Court of Appeals of Virginia. Richmond
Dec 10, 2002
Record No. 1654-01-2 (Va. Ct. App. Dec. 10, 2002)

Opinion

Record No. 1654-01-2.

December 10, 2002.

Appeal from the Circuit Court of the City of Petersburg, James F. D'Alton, Jr., Judge.

Steven P. Hanna for appellant.

Stephen R. McCullough, Assistant Attorney General (Jerry W. Kilgore, Attorney General, on brief), for appellee.

Present: Chief Judge Fitzpatrick, Judges Bumgardner and Humphreys.


MEMORANDUM OPINION

Pursuant to Code § 17.1-413, this opinion is not designated for publication.


A jury convicted DeCarlos D. Coleman (appellant) of second degree murder in violation of Code § 18.2-32 and use of a firearm in the commission of murder in violation of Code § 18.2-53.1. Appellant contends the trial court erred by (1) allowing the Commonwealth to amend a jury instruction on transferred intent; and (2) failing to instruct on self-defense. For the reasons that follow, we affirm.

The jury acquitted appellant of the attempted murder of Mario Roach and the use of a firearm in that attempted murder.

I. BACKGROUND

On August 31, 2000 appellant shot and killed Lucille Jones (decedent). That evening appellant and two friends, Aaron Briggs and Jamie Hairston, were driving in the City of Petersburg. Briggs had to use the bathroom, so the group stopped at the Lee Hall apartments. While Briggs was urinating by the curb, Fred Jones (Jones) pulled into the parking lot with his cousin Mario Roach (Roach) and a friend, Kevin Batts. Jones lived in the apartments with his mother and brother. Jones parked his car, got out and walked towards his apartment. At that point, appellant got out of his car, "ran" over to Jones and was "cussing him out." Appellant "got right there in front of" Jones and pulled a gun on him and asked, "What's up with that stuff now?" Jones, who saw Briggs and knew him, asked for Briggs' help. "I said, Aaron, man, you know I ain't with that." Briggs vouched for Jones and got appellant to take the gun off Jones. Jones went to his apartment, and appellant and Briggs walked toward their car.

This question was apparently a reference to an incident five or six days earlier in which appellant's house was "shot up."

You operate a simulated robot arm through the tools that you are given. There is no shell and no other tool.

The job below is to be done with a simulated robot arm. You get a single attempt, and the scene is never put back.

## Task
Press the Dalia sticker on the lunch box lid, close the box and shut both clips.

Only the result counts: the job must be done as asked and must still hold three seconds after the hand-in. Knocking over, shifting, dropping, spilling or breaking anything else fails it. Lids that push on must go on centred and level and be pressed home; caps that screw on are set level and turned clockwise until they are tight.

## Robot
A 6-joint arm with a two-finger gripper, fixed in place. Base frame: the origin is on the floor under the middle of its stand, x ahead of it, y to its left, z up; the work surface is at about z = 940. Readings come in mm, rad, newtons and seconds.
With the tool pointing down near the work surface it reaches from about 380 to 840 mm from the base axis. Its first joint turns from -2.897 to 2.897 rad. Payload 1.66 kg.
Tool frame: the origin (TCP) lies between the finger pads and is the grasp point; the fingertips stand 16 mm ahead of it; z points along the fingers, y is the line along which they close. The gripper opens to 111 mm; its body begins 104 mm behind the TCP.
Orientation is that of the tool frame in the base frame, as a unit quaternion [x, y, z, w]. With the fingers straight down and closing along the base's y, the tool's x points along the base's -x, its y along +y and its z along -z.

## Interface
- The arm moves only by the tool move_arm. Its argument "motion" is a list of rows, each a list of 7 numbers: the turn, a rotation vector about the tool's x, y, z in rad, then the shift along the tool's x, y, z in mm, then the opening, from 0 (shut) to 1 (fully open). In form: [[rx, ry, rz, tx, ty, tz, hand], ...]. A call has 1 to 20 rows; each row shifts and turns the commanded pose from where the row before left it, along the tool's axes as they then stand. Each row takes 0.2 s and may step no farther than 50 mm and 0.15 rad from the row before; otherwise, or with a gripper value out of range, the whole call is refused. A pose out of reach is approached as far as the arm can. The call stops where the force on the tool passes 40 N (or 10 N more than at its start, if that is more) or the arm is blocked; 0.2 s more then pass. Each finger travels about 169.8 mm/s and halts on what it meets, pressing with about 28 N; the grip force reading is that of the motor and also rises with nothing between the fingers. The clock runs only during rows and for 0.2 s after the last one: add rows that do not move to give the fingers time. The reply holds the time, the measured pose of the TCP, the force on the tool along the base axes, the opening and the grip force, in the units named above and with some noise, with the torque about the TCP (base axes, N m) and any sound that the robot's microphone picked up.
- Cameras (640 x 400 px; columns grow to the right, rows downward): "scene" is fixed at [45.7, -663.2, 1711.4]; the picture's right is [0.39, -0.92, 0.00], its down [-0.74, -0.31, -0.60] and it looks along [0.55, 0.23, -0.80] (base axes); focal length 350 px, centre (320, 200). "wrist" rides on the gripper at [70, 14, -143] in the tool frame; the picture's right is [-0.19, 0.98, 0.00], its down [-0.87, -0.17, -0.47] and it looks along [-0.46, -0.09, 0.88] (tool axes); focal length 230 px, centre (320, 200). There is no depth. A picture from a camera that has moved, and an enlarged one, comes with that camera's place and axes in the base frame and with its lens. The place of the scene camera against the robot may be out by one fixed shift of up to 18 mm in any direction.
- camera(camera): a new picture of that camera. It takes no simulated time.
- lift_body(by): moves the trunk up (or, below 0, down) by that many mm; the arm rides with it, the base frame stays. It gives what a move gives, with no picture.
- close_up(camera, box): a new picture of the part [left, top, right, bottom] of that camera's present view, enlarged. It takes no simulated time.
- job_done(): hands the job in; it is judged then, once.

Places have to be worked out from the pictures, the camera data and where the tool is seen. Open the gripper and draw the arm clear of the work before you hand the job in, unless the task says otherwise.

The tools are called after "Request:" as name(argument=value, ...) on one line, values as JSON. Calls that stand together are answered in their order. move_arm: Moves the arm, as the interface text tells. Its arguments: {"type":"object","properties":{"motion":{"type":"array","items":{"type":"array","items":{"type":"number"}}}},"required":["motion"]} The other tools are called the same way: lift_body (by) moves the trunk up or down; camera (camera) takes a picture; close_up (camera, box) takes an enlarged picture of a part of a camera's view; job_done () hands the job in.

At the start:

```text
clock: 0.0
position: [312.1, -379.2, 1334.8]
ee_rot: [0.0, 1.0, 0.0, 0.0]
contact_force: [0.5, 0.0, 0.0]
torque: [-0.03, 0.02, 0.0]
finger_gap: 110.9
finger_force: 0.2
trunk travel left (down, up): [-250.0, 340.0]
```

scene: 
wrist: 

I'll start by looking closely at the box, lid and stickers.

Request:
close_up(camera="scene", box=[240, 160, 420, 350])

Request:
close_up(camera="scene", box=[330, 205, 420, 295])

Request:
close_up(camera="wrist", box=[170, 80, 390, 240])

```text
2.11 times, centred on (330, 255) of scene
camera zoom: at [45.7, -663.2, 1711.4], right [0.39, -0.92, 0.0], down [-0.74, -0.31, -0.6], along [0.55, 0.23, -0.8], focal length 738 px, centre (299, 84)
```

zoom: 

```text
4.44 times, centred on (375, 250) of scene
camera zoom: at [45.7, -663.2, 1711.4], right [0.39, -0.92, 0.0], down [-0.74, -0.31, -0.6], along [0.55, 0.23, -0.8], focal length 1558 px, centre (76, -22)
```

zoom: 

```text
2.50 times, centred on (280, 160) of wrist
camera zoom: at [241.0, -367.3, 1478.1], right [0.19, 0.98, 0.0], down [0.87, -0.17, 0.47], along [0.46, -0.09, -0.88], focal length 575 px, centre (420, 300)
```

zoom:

Briggs saw Kevin Batts in Jones' car. Briggs "had a beef" with Batts, so he went to the car to confront Batts. Briggs told Batts, "You're by yourself now, you know what I'm saying, what you going to do now? I should whoop your little ass." Briggs, with appellant watching, opened the car door and hit Batts "like two times" and "snatched" him out of the car. Batts "knew he couldn't beat me . . . so it really won't no fight."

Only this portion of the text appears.